Precise Measurement of Cosmic-Ray Proton and Helium Spectra with the BESS Spectrometer
T. Sanuki, M. Motoki, H. Matsumoto, E. S. Seo, J. Z. Wang, K. Abe, K. Anraku, Y. Asaoka, M. Fujikawa, M. Imori, T. Maeno, Y. Makida, N. Matsui, H. Matsunaga, J. Mitchell, T. Mitsui, A. Moiseev, J. Nishimura, M. Nozaki, S. Orito, J. Ormes, T. Saeki, M. Sasaki, Y. Shikaze, T. Sonoda, R. Streitmatter, J. Suzuki, K. Tanaka, I. Ueda, N. Yajima, T. Yamagami, A. Yamamoto, T. Yoshida, K. Yoshimura
TL;DR
This study delivers a high-precision measurement of cosmic-ray proton and helium spectra using the BESS spectrometer during the 1998 balloon flight, leveraging a uniform $1$-Tesla magnetic field and a high-resolution tracking system to determine magnetic rigidity with minimal deformation.
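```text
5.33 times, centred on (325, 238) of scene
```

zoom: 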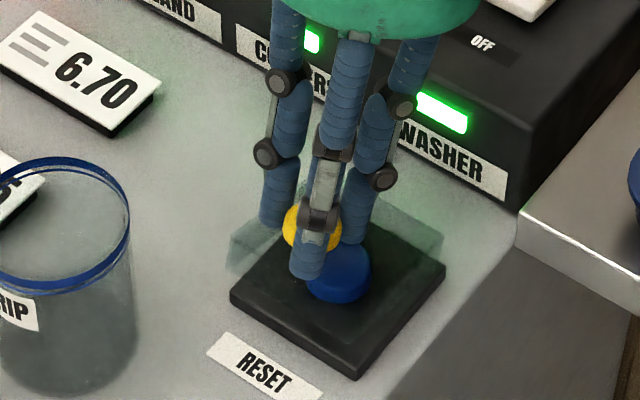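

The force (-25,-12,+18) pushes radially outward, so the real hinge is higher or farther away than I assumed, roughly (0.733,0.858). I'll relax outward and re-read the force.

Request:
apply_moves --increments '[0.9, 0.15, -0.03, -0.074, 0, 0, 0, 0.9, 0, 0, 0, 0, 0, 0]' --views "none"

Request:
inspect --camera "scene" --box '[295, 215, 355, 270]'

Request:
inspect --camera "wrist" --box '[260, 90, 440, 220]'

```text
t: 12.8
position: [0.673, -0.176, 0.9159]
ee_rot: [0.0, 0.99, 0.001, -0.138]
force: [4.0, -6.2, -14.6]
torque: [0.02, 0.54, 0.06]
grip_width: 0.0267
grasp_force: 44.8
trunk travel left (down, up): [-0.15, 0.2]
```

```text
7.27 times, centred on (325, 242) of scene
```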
A dedicated Cherenkov-triggered high-energy mode and strict single-track, high-efficiency event-selection enable robust proton ($1$–$120$ GeV) and helium ($1$–$54$ GeV/n) flux determinations, corrected for detector, interaction, and atmospheric secondary effects via GEANT-based simulations. The resulting top-of-atmosphere fluxes carry uncertainties of $\pm 5\%$ for protons and $\pm 10\%$ for helium, and the findings favor lower atmospheric neutrino flux predictions at higher energies, providing crucial inputs for modeling secondary cosmic-ray components and neutrino production.
Abstract
We report cosmic-ray proton and helium spectra in energy ranges of 1 to 120 GeV and 1 to 54 GeV/nucleon, respectively, measured by a balloon flight of the BESS spectrometer in 1998. The magnetic-rigidity of the cosmic-rays was reliably determined by highly precise measurement of the circular track in a uniform solenoidal magnetic field of 1 Tesla. Those spectra were determined within overall uncertainties of +-5 % for protons and +- 10 % for helium nuclei including statistical and systematic errors.